In the past decade, Hansen has appeared twice on Conde Nast Traveler's list of top agents and 10 times on Travel + Leisure's list. She also appears with a list of China experts published online by Beijing-based luxury operator Imperial Tours, except her name appears first, as a master scholar, reflecting all the time she has spent in the country.
Hansen said she met Imperial's founders, Guy Rubin and Karen Kim, soon after they launched their business in 1999 because her daughter had met them first. But she was on an early fam trip and now relies on Imperial (as well as Asia Pacific Travel in Wilmette, Ill.) to handle all her China business.

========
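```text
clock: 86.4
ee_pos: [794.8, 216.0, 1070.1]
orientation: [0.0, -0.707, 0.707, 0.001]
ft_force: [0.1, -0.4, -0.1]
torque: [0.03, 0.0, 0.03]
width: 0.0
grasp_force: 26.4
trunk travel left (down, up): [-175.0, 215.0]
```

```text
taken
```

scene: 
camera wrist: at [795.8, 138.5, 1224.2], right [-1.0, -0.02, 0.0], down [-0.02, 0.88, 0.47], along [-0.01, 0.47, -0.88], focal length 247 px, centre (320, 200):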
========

She said that "everything Imperial does is just about flawless," that the founders "check everything out personally." Almost every trip is escorted throughout even if the "group" is a couple, she said.
In addition, Hansen said, the company provides access to unique experiences, whether a conversation with nuns in Tibet or a visit to an archaeological dig near Xian.
Another unique offering, she said, is a lunch on the Great Wall, which is "something else."
On the other hand, she said, there is one thing Imperial does not do: It doesn't take clients to shops where a guide may earn a commission if the customers make purchases.
Hansen said that when operators take clients to commission-based shops in China, a cut for the guide is the norm and sometimes ground operators get a piece of the action, too, likely raising the prices for customers. (On the other hand, she noted, having a guide on hand when shopping does occur has its upside, because guides can assist with price negotiations and prevent real rip-offs.)
However, when it comes to the choice of shops, Hansen said neither of the operators she uses permits guides to take clients to commission-based businesses.
For her, this is one case where omissions are as important as the inclusions.